To Gilliam he is "a coach's dream."

"Bennie is a good basketball player and track man, too," says Gilliam, "but the thing he was born to do in this life is play football and he can do that better than anyone I've ever seen."

One other thing. He took up punting this season and averaged 39.7 yards.

EXCELSIOR IN FINLANDIA

The national sport of Finland is track and field. Though its latter-day runners have hardly been burning up the cinders in the style of Paavo Nurmi, the Finns do have a national hero in Pentti Nikula. And now, five months after this former glassblower soared 16 feet 2½ inches, the Finns are assessing the results.

The main result is that Finnish youth has gone mad about pole vaulting.
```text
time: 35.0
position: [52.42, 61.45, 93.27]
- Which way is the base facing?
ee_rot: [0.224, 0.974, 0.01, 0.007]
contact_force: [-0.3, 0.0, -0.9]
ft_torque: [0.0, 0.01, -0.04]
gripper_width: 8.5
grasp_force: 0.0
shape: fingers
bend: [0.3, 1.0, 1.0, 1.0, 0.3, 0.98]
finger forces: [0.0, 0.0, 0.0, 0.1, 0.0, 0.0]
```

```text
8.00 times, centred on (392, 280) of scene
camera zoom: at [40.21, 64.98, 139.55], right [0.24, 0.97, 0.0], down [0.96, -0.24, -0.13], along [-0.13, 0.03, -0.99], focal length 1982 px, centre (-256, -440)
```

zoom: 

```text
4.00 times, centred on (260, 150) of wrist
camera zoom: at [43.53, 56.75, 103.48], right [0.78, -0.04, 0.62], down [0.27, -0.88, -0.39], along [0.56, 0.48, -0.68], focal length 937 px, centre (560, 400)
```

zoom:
Within a week of Nikula's record not a single pole could be bought in Helsinki at any price. One Finnish firm rushed a desperate order to Japan for bamboo, enough to make 500 poles, and sold out in advance even before the raw material landed on its doorstep. Even so, undaunted boys from Turku to Oulu were vaulting anywhere, from backyards to roadways, with any piece of wood they could fashion into a makeshift pole. At last count, more than 200 young arms and legs had been broken.

ILLUSTRATION

THEY SAID IT

•Tommy McDonald, after his Eagles were butchered by Green Bay 49-0: "I hear the Packers are going on the New York Stock Exchange. If so, I want a piece of them."

•Jack Curtice, Stanford coach, on his team's loss to Southern Cal: "We did everything we were supposed to do. We held Willie Brown to one yard, Hal Bed-sole caught only two passes, Ben Wilson was contained. So, who was that that beat us 39-14?"

•Joe Louis, after watching Elvis Presley in the film Kid Galahad: "He boxes better than he sings."

•Pat Culpepper, Texas linebacker and All-America prospect, explaining his fierce desire: "I've got to hit somebody every play; that's what I'm there for. I might be the biggest coward in town after the game, but while it's going I'm prepared to fight anybody."

•Sonny Liston at a Los Angeles press conference: "I don't care where I fight Floyd Patterson, just so we get paid. One of you guys want to put it on in your basement and you got cash—in the basement we goin'."